Yes, we're going to experience a return to basics. Don't be distracted by the vast gobs of crap, whether it be the wannabes on MySpace or the no-talents on Top Forty radio. The growth will come from those who pay their dues, who rely on their talent.


None of the oldsters believe this. They point to grosses of jokes. They point to dollars as opposed to emotions. And that's how we've gotten to this godforsaken place. Until you focus on the essence, the music, motivating people to come to the show based on the sound alone, you're screwed. The shows will start smaller. They'll be cheaper. But the acts will be better. Because when there's less money involved, you don't do it for the fame, but the love.


12. Conclusion


The music business is going through a wrenching transition. Which will continue and may not solidify in its new form until the end of this new decade. But, when the new destination is reached, most of the old players will be extinct and music will thrive.


We need to separate the wheat from the chaff. This will be done online.
Someone like Arianna Huffington will roll up tastemakers and distill information for those not willing to surf all day to find what they want.
Wannabes will be seen as that. Esoteric blogs will complain that they host the real music, that they are the true keepers of the flame, but the more we let today's shoegazers' voices be heard, the further we are from the destination.

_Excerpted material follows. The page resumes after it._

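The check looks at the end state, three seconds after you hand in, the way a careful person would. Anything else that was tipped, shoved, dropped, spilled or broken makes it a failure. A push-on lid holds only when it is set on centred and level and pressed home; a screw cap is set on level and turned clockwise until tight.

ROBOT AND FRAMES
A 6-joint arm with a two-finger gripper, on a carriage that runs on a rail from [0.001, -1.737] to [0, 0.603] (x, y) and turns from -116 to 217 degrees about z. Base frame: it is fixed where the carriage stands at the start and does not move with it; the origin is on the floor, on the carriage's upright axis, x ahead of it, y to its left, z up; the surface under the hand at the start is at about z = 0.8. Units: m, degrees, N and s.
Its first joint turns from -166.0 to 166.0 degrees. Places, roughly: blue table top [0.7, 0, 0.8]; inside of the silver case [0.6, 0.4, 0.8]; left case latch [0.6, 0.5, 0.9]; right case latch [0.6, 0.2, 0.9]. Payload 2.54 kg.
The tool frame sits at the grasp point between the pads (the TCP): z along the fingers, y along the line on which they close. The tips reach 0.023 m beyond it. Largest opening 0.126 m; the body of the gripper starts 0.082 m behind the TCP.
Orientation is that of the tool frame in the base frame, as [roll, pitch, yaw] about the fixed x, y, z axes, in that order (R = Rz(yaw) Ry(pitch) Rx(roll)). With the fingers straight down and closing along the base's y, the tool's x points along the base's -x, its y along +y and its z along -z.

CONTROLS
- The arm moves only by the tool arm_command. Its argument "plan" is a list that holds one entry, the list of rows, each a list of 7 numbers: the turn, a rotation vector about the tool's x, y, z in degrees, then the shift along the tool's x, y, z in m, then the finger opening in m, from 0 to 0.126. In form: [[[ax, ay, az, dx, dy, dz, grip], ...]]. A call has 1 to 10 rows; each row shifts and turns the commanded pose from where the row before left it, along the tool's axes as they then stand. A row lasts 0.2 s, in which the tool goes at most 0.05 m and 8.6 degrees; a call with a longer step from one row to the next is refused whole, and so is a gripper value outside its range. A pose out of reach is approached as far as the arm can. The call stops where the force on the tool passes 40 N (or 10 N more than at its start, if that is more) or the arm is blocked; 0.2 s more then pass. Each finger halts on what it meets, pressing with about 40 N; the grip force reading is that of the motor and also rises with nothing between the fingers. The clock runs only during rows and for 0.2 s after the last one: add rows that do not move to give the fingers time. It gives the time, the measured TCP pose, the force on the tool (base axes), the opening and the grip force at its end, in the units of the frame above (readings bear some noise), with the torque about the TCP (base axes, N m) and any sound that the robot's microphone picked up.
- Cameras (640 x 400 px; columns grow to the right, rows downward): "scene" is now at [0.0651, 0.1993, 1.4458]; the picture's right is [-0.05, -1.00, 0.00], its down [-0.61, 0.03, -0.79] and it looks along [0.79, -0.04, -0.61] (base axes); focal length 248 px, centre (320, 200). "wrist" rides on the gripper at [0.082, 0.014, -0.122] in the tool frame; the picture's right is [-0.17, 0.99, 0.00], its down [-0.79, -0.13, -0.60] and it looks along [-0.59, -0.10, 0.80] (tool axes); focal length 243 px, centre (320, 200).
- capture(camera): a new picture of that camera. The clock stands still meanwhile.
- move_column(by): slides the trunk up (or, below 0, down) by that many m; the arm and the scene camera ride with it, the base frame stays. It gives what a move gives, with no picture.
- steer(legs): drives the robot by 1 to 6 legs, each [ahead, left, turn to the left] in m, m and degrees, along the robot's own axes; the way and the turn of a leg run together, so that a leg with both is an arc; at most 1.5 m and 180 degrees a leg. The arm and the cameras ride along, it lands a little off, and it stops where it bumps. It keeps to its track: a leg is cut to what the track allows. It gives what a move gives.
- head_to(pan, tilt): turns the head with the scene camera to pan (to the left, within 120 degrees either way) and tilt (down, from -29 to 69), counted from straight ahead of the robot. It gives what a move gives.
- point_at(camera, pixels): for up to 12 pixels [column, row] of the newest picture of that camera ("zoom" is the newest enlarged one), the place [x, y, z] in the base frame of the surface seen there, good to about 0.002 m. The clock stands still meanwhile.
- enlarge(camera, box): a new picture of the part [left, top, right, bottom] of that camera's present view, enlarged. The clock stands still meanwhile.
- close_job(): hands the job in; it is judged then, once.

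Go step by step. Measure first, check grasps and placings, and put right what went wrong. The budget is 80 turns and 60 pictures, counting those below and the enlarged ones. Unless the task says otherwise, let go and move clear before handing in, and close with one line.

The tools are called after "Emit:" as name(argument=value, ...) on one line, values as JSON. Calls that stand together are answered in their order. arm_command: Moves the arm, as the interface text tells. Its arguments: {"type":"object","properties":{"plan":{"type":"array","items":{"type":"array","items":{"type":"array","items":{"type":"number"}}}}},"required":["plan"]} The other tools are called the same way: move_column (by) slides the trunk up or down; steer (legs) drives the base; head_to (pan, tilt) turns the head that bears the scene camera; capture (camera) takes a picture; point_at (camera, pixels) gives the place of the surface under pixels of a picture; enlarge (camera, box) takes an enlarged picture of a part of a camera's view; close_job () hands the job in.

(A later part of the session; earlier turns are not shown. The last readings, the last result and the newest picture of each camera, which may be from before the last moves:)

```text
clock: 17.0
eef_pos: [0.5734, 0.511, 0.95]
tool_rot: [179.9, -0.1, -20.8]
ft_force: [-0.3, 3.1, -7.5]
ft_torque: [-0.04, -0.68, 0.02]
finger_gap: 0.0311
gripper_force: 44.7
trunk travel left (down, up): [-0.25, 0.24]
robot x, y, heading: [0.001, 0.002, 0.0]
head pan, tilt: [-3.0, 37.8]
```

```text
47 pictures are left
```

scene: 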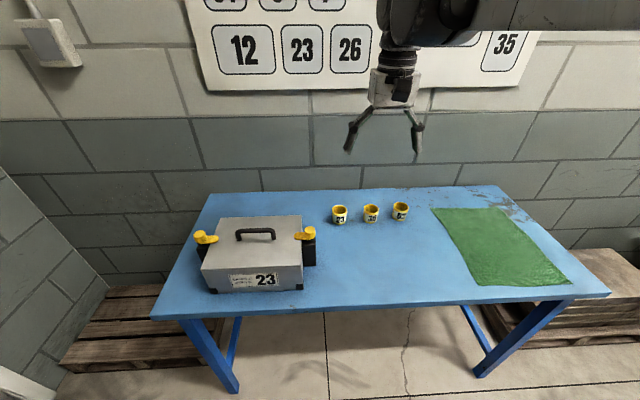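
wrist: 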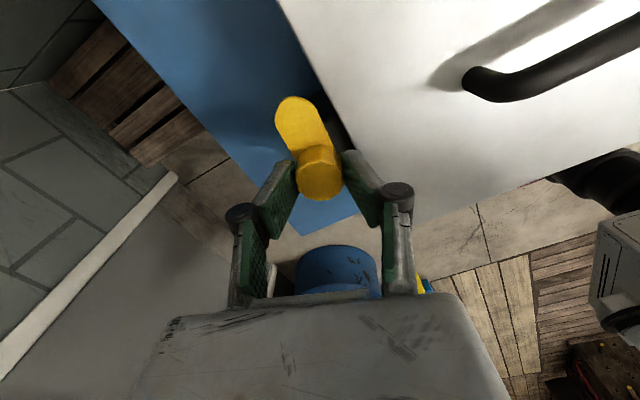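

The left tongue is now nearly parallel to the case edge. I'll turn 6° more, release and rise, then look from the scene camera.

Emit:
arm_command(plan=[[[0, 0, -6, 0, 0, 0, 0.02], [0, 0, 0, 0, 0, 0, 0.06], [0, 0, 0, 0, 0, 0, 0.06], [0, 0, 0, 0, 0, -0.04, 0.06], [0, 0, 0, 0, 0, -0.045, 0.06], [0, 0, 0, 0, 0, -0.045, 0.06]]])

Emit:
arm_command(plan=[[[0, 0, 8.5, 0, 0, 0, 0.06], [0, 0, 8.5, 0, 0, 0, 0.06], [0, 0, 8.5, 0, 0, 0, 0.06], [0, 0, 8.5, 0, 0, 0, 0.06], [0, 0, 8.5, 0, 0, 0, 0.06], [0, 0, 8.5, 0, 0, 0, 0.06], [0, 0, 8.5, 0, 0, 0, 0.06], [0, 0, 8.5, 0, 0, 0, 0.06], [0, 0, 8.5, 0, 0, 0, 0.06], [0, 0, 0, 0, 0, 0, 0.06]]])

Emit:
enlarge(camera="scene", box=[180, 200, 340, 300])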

Sure, all genres can succeed. But let's not confuse the marginal with the mainstream. And there's nothing wrong with being mainstream, if that means more than your family, your friends and your college buddies like you. You can get plenty far without compromising. As long as you're good.


Sure, you can post your wannabe music on the aforementioned MySpace, but we're going to ignore it. The same way we ignore your second grade diorama, or your high school talent show.


Chaos will fade, solidification will emerge. A new breed of acts not beholden to the old business mind-set who can play, who have something to say, will dominate. It's coming. Not as soon as we want it to, but it's coming.